Faktor Pemicu dan Risiko Lainnya:
• Faktor Biologis: Kemungkinan ada ketidakseimbangan kimia otak, khususnya pada sistem serotonin dan dopamin.
• Faktor Sosial dan Budaya: Tekanan dari media sosial dan budaya konsumerisme yang menggembor-gemborkan “retail therapy” dan mengaitkan kepemilikan barang dengan kebahagiaan dan status sosial.
• Faktor Psikologis: Harga diri yang rendah, rasa kosong, dan kurangnya mekanisme koping yang sehat dalam menghadapi stres.
Kapan Perlu Mencari Bantuan?
Jika Anda atau seseorang yang Anda kenal mengalami hal berikut, sangat disarankan untuk berkonsultasi dengan psikolog atau psikiater:
• Perasaan di luar kendali saat berbelanja.
• Sering berbohong tentang jumlah uang yang dibelanjakan atau barang yang dibeli.
• Hubungan dengan keluarga atau teman menjadi tegang karena masalah belanja.
• Mengalami masalah keuangan yang serius (utang menumpuk) akibat belanja.
• Merasa lega atau “high” saat belanja, tetapi diikuti oleh perasaan bersalah dan malu yang mendalam setelahnya.

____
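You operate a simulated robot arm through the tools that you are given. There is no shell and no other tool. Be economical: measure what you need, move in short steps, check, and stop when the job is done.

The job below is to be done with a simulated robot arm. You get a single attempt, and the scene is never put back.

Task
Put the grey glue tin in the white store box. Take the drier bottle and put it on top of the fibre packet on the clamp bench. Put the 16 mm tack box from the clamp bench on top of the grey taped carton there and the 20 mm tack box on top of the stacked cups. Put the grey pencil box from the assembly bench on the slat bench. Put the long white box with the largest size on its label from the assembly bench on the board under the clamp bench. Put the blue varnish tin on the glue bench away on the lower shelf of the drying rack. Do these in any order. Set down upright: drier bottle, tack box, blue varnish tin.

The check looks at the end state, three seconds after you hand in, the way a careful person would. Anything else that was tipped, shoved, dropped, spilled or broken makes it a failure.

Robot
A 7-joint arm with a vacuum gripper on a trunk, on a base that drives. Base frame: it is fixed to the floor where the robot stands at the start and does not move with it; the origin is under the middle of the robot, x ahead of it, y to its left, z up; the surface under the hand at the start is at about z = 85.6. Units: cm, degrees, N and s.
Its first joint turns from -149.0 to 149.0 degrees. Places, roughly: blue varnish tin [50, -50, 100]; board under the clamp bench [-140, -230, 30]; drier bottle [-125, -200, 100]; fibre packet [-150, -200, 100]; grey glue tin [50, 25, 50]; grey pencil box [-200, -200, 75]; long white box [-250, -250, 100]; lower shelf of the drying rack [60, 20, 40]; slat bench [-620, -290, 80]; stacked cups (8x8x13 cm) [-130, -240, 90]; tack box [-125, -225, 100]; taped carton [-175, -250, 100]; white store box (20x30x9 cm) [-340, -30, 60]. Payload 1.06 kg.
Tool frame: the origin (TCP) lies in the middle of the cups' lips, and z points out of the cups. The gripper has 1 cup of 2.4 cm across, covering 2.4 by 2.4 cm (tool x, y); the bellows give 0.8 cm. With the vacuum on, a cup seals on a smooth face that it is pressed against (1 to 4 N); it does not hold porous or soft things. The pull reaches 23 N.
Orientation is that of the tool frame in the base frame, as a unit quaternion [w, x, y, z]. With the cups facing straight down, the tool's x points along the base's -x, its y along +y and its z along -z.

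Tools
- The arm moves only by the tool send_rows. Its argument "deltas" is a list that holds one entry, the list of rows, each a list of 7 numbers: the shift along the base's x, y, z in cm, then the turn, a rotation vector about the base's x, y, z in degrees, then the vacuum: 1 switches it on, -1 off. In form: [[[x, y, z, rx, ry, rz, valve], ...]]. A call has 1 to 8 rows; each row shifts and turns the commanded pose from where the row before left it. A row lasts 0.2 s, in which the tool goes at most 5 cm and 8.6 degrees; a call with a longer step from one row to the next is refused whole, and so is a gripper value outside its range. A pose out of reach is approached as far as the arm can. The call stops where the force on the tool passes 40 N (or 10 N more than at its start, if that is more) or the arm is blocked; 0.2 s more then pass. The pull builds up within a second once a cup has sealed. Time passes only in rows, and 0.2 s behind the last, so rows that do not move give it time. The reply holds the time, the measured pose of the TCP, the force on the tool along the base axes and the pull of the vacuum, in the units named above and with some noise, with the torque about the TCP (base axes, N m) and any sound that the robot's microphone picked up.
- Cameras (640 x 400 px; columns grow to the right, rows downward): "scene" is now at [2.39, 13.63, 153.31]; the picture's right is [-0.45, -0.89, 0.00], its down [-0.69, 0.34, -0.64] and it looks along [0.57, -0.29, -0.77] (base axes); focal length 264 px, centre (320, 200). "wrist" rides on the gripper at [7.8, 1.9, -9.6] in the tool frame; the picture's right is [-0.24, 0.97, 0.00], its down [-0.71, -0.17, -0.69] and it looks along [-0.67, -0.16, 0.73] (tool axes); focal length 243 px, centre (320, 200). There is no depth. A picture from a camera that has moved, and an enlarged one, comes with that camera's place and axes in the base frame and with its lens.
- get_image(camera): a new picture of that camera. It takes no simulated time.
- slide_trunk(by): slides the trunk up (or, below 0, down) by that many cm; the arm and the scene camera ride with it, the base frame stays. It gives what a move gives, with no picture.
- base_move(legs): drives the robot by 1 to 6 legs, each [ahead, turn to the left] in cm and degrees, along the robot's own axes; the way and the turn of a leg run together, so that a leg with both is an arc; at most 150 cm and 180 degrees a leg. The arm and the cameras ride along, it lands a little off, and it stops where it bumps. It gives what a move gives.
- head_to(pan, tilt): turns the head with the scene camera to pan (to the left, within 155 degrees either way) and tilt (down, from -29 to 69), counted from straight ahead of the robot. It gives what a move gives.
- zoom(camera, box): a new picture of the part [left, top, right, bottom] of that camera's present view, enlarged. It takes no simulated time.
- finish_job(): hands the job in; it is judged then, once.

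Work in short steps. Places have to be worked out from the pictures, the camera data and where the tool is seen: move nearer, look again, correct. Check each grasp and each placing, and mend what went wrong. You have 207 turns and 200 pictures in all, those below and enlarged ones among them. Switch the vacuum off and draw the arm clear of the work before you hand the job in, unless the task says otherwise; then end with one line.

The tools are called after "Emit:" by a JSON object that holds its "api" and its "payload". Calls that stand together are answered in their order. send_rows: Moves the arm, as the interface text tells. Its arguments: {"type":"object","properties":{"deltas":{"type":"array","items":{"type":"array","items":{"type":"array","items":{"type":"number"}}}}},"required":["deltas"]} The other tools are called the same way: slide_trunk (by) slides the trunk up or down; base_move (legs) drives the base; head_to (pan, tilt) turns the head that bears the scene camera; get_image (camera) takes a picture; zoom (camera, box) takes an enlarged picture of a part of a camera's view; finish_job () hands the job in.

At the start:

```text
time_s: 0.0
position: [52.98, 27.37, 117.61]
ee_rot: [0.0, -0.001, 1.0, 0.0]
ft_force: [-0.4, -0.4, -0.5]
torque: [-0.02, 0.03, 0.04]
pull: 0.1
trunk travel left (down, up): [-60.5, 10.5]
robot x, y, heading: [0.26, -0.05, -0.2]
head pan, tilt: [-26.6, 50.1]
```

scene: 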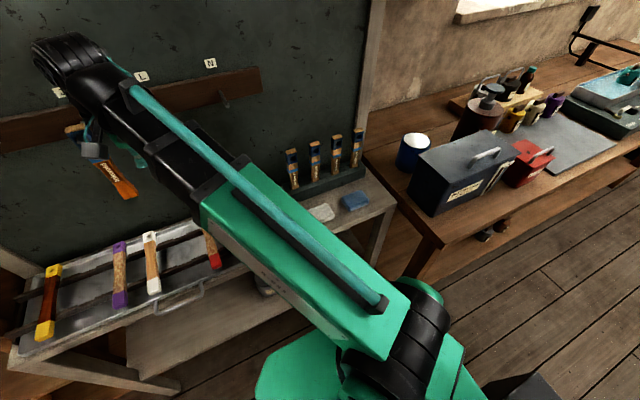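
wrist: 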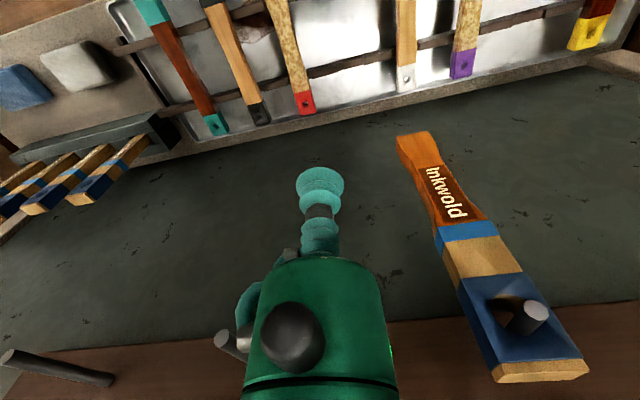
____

Kesimpulan: Orang yang belanja terus bukan hanya karena tidak bisa mengatur uang, tetapi seringkali merupakan manifestasi dari gangguan psikologis seperti Gangguan Pembelian Kompulsif, atau gejala dari kondisi lain seperti depresi, kecemasan, atau gangguan bipolar. Perilaku ini adalah cara yang maladaptif untuk mengatasi emosi yang menyakitkan atau mengisi kekosongan di dalam diri.